On 2020-10-13 12:59, Qais Yousef wrote:
On 10/13/20 12:51, James Morse wrote:
Hi Marc,
On 13/10/2020 11:32, Marc Zyngier wrote:
> On 2020-10-12 16:32, James Morse wrote:
>> On 09/10/2020 13:48, Qais Yousef wrote:
>>> On 10/09/20 13:34, Marc Zyngier wrote:
>>>> You can try setting vcpu->arch.target to -1, which is already caught by
>>>> kvm_vcpu_initialized() right at the top of this function. This will
>>
>>>> prevent any reentry unless the VMM issues a KVM_ARM_VCPU_INIT ioctl.
>>
>> This doesn't reset SPSR, so this lets the VMM restart the guest with a
>> bad value.
>
> That's not my reading of the code. Without a valid target, you cannot enter
> the guest (kvm_vcpu_initialized() prevents you to do so). To set the target,
> you need to issue a KVM_ARM_VCPU_INIT ioctl, which eventually calls
> kvm_reset_vcpu(), which does set PSTATE to something legal.

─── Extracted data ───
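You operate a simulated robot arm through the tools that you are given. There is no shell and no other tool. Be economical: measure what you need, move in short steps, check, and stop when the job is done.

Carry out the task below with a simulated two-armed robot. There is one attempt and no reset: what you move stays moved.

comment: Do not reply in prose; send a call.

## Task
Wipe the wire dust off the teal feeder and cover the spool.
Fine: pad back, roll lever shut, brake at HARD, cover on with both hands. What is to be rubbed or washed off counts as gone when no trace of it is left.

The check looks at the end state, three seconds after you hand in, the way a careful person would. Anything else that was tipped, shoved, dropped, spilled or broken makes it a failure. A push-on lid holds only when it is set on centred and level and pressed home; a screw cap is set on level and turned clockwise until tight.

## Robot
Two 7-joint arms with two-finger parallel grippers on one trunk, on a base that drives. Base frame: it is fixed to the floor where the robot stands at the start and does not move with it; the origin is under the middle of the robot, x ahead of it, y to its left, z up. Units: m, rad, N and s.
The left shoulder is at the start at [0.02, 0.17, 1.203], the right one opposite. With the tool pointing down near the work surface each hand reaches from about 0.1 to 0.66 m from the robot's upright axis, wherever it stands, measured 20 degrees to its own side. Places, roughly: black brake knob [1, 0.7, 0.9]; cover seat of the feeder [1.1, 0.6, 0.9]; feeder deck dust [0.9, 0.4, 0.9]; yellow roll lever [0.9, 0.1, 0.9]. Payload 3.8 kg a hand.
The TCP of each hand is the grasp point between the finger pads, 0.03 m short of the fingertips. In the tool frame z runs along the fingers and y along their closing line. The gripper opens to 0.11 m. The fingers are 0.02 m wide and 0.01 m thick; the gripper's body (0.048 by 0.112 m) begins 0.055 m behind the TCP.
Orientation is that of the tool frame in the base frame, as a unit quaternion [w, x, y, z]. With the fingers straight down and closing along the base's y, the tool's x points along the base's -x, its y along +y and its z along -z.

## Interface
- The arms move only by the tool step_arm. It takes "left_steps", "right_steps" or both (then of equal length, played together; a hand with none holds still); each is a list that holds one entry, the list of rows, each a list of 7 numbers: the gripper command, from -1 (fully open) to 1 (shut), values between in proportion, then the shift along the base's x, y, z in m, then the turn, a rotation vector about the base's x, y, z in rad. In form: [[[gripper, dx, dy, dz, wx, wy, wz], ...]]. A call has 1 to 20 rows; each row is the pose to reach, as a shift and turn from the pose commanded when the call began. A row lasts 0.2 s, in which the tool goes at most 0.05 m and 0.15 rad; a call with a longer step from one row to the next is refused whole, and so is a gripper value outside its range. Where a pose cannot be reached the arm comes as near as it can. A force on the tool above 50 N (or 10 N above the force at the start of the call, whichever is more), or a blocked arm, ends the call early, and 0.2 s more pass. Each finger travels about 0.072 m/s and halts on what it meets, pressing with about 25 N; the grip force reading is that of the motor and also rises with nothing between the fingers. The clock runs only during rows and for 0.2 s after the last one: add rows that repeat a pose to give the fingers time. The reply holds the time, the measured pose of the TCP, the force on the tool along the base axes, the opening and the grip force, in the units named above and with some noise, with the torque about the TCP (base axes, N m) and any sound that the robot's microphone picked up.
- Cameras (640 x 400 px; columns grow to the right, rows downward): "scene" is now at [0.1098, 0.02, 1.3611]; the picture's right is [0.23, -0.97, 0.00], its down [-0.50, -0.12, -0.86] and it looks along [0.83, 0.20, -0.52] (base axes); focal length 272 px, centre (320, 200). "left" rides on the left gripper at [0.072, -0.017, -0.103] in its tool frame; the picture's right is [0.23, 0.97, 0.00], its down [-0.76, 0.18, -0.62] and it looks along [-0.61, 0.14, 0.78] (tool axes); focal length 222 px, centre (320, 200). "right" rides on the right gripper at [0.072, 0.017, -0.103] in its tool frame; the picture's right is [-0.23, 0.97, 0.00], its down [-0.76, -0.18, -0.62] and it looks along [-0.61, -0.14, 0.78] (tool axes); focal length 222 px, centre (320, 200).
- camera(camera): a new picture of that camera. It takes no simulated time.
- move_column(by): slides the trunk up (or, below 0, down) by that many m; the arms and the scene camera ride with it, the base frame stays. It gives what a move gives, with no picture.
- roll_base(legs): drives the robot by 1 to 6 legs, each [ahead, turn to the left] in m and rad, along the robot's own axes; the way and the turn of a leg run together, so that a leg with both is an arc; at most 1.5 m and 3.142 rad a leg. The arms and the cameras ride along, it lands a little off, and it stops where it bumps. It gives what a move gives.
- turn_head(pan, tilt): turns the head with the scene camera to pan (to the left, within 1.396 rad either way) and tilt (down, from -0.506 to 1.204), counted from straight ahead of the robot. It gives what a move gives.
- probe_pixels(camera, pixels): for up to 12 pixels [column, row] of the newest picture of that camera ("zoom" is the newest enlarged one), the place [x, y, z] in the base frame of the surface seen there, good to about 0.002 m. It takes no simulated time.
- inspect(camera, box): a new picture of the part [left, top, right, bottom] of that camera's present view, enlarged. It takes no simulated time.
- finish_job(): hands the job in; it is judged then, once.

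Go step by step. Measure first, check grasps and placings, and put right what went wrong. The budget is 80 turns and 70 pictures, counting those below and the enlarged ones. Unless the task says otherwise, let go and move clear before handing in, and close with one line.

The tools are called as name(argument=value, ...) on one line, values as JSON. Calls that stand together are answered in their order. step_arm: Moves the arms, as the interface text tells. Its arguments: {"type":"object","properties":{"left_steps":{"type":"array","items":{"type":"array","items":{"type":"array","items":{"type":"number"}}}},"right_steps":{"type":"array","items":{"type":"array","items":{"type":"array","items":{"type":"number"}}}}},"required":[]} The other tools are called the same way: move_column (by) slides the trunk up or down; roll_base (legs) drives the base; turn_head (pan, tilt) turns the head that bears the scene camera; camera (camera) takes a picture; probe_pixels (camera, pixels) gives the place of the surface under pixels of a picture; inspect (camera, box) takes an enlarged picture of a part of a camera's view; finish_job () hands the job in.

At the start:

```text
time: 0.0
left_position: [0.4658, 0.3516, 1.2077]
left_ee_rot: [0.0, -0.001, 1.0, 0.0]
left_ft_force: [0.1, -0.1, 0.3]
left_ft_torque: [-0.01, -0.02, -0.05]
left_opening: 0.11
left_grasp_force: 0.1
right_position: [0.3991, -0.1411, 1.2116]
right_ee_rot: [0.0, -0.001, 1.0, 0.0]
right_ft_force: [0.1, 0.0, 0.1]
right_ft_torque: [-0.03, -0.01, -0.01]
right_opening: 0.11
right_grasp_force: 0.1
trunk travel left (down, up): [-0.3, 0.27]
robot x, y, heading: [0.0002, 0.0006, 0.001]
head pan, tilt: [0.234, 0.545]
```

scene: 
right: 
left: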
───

aha! So it does, this is what I was missing.
> Or do you mean the guest's SPSR_EL1? Why would that matter?
>
>> I think we should make it impossible to return to aarch32 from EL2 on
>> these systems.
>
> And I'm saying that the above fulfills that requirement. Am I missing
> something obvious?
Nope, I was.
I agree the check on entry from user-space isn't needed.
Thanks both.
So using the vcpu->arch.target = -1 is the best way forward. In my
experiments
when I did that I considered calling kvm_reset_vcpu() too, does it make
sense
to force the reset here too? Or too heavy handed?
No, userspace should know about it and take action if it wants too.
Trying to fix it behind the scenes is setting expectations, which
I'd really like to avoid.
M.
--
Jazz is not dead. It just smells funny...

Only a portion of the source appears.